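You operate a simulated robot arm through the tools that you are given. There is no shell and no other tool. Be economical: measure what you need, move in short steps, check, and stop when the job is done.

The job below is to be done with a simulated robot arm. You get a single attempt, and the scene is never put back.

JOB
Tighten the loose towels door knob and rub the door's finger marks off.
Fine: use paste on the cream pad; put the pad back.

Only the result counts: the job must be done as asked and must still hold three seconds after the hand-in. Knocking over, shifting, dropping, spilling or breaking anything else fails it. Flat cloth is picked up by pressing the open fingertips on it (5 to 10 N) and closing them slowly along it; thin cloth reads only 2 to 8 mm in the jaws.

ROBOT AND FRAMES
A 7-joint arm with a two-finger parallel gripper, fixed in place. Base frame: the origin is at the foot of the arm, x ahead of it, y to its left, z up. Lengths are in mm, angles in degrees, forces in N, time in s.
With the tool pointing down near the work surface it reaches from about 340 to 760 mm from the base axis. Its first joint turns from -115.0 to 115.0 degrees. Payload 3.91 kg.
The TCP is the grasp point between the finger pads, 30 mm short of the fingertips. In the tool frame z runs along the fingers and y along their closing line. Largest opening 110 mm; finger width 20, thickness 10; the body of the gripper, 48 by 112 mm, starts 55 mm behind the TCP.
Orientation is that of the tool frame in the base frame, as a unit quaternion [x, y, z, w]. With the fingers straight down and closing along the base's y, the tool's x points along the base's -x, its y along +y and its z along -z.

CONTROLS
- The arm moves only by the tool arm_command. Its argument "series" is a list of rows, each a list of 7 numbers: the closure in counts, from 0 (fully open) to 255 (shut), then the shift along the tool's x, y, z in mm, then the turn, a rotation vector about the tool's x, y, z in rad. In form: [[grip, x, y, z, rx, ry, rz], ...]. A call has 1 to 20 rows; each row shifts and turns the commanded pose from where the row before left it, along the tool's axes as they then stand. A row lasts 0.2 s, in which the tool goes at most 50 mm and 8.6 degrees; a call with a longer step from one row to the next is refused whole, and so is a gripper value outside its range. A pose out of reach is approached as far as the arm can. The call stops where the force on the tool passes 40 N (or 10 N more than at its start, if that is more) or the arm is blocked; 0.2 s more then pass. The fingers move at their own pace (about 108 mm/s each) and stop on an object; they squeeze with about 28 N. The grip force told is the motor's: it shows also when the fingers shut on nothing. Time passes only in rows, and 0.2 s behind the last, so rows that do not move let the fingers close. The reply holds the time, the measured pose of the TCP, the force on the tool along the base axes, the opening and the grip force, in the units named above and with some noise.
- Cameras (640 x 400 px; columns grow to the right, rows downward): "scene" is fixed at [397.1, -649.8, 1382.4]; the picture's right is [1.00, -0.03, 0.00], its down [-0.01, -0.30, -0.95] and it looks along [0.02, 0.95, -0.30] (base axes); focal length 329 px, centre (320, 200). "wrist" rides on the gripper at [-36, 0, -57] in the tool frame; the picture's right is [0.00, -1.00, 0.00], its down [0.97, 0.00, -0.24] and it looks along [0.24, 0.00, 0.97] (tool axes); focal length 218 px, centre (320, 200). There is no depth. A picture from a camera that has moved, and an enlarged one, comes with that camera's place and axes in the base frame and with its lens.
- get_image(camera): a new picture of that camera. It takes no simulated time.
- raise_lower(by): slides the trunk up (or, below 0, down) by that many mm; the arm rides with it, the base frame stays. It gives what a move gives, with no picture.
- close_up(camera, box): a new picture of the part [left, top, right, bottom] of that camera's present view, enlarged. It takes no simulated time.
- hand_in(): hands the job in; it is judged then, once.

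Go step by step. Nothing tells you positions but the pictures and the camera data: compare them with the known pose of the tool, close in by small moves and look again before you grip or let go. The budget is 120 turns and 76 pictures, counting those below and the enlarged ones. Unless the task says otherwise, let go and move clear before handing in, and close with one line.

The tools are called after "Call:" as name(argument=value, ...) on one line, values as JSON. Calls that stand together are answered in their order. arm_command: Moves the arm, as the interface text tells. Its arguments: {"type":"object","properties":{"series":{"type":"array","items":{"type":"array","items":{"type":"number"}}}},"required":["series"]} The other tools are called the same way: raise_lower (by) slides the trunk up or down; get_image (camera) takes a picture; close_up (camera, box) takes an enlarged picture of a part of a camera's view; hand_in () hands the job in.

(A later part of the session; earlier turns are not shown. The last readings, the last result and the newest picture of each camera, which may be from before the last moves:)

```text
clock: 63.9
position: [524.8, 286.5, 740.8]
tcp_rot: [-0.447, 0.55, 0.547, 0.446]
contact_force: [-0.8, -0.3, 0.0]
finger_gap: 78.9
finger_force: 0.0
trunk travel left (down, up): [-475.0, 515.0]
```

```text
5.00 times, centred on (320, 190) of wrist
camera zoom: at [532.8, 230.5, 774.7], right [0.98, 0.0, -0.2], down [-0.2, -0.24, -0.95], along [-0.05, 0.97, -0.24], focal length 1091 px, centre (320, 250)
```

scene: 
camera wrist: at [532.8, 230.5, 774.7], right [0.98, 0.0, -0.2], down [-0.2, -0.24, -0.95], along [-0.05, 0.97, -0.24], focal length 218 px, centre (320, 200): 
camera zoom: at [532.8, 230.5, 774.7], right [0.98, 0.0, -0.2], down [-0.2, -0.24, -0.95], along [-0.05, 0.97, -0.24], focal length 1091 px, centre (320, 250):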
_____
◆ **DOCUMENT EXCERPT**:

Phyllis Bennis: It's very unlikely we're going to see that now. Most [audio goes out . . .] Already 100,000 private contractors in Afghanistan. I don't know that they can even absorb significantly more than that.

John Hamilton: Well Phyllis Bennis, as the old song goes, "One-two-three-four, what are we fighting for?" In the case of Afghanistan, that remains a difficult question to answer.

Phyllis Bennis: It remains a very difficult question and what we're seeing is that there is no strategy that's been determined here. There's no definition of a military victory. The announcement had been made at the very moment just after President Obama had first been inaugurated, when he first sent 21,000 additional troops to Afghanistan, he said, 'We're going to send these troops and then we'll decide on a strategy.' Rather backwards logic but nonetheless what didn't happen was any decision about a strategy. We've heard lots of discussions about counter-insurgency versus counter-terrorism, boots on the ground versus small groups but none of that has been a real strategy for what everybody agrees will never be a military solution to this conflict in Afghanistan but will have to have political solutions. That political solution remains as far away tonight as it has ever been.
Noting some other reactions, US Senator Patty Murray, Chair of the Senate Veterans Affairs Committee:
"Tonight President Obama took a step in the right direction by outlining a drawdown of American troops from Afghanistan over the coming year. I have called for a sizeable and sustainable drawdown because I believe the human, economic and military resources we are spending in Afghanistan are unsustainable. The President's announcement is a step forward, but I will continue to push the President to bring this war to a close and redeploy troops out of Afghanistan while providing the support they and their families deserve.
"Our brave men and women in uniform have done everything we've asked of them -- including finding Osama Bin Laden. But we need to make sure our military operations are targeted to meet the threats of today.
"Our terrorist enemies are not bound by lines on a map. Leaving tens of thousands of troops in Afghanistan is not the best use of our resources --especially as we work to tackle our debt and deficit. It's time to redeploy, rebuild our military and refocus on the broader war on terror. I was glad to see President Obama take a step in that direction today.
"But as Chairman of the Senate Veterans' Affairs Committee, I know that the costs don't end when our men and women leave the battlefield -- for so many troops and their caregivers, that is just the beginning. This must be a consideration for the President and our entire nation whenever we make strategic military decisions. I will continue to push to make sure our veterans and military families are one of the foremost concerns during this drawdown and that they get the care they need and deserve."
US Senator Bernie Sanders's office issued a statement as well:
This country has a $14.5 trillion national debt, in part owing to two wars that have not been paid for. We have been at war in Afghanistan for the last 10 years and paid a high price both in terms of casualties and national treasure. This year alone, we will spend about $100 billion on that war. In my view, it is time for the people of Afghanistan to take full responsibility for waging the war against the Taliban.

While we cannot withdraw all of our troops immediately, we must bring them home as soon as possible. I appreciate the president's announcement, but I believe that the withdrawal should occur at significantly faster speed and greater scope.

Senator Tom Harkin's statement notes thanks to those who have and are serving in the Afghanistan War, the death of Osama bin Laden and the disruption of the Taliban before noting that a real withdrawal is needed:
We cannot justify the continued loss of life when we have already lost thousands of men and women in our military, including 71 Iowans since 9/11; we also can't sustain the nearly $10 billion we are spending each month in Afghanistan this year.
_____
Could you quote the document excerpt from "Noting some other" up to and including "threats of today."?

Noting some other reactions, US Senator Patty Murray, Chair of the Senate Veterans Affairs Committee:
"Tonight President Obama took a step in the right direction by outlining a drawdown of American troops from Afghanistan over the coming year. I have called for a sizeable and sustainable drawdown because I believe the human, economic and military resources we are spending in Afghanistan are unsustainable. The President's announcement is a step forward, but I will continue to push the President to bring this war to a close and redeploy troops out of Afghanistan while providing the support they and their families deserve.
"Our brave men and women in uniform have done everything we've asked of them -- including finding Osama Bin Laden. But we need to make sure our military operations are targeted to meet the threats of today.